* _Given task_
Repeat, please, only the lines from the top of the data down to the line with "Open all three"; include both of those lines. Put each line that is not blank into a JSON list as a string.

* _Source excerpt_
++++

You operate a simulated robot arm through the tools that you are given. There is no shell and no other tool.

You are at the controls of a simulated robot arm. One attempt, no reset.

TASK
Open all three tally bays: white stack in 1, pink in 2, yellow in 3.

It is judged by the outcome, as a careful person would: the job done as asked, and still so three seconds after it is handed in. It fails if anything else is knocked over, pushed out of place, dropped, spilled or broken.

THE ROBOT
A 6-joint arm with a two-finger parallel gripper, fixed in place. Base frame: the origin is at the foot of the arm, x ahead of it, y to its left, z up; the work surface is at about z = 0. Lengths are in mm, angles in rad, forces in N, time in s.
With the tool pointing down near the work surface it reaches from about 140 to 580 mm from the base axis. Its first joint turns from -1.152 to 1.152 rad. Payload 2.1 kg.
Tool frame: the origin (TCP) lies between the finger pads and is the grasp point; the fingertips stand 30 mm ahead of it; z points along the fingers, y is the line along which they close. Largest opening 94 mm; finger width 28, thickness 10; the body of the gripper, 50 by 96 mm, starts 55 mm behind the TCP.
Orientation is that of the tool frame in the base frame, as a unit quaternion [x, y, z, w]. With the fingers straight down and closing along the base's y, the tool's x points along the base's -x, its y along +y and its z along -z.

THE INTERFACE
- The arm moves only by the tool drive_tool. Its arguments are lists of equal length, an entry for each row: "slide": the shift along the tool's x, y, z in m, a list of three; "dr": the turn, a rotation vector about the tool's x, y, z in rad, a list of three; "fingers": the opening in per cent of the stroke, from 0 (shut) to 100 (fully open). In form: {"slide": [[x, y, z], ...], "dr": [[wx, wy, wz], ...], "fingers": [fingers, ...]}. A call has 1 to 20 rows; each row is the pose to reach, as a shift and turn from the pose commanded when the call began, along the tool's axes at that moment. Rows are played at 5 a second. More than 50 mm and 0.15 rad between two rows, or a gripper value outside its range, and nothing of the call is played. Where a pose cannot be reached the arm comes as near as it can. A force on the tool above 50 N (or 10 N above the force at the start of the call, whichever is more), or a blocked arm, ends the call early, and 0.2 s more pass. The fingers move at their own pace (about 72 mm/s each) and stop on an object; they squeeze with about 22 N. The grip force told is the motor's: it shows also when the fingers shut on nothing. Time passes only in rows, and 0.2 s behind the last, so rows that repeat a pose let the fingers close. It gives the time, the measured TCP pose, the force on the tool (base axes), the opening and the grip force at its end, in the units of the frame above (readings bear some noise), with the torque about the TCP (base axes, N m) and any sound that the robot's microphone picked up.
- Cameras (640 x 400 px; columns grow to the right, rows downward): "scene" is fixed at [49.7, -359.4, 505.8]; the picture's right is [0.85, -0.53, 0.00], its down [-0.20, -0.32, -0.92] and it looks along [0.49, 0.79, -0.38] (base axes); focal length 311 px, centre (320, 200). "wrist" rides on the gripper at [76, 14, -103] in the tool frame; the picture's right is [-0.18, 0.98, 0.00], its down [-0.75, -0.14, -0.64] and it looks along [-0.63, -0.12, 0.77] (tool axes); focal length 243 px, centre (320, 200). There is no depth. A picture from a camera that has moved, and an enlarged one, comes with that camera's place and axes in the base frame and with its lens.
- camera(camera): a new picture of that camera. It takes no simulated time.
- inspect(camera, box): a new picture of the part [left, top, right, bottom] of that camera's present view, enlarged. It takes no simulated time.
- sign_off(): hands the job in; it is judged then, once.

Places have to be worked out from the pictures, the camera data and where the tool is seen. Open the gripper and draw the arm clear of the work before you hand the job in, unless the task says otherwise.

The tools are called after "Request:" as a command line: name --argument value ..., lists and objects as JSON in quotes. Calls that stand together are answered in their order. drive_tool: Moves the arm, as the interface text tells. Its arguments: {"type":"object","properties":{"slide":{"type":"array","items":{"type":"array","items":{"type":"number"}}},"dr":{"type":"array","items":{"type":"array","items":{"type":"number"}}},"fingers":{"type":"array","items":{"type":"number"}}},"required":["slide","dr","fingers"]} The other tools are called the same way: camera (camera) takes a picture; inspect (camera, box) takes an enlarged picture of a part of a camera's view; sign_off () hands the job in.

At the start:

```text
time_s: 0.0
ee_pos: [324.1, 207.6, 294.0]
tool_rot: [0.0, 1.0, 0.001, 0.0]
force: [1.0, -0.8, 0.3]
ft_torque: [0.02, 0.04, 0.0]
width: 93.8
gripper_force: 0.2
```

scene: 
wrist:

++++

* _Solution_
[
  "You operate a simulated robot arm through the tools that you are given. There is no shell and no other tool.",
  "You are at the controls of a simulated robot arm. One attempt, no reset.",
  "TASK",
  "Open all three tally bays: white stack in 1, pink in 2, yellow in 3."
]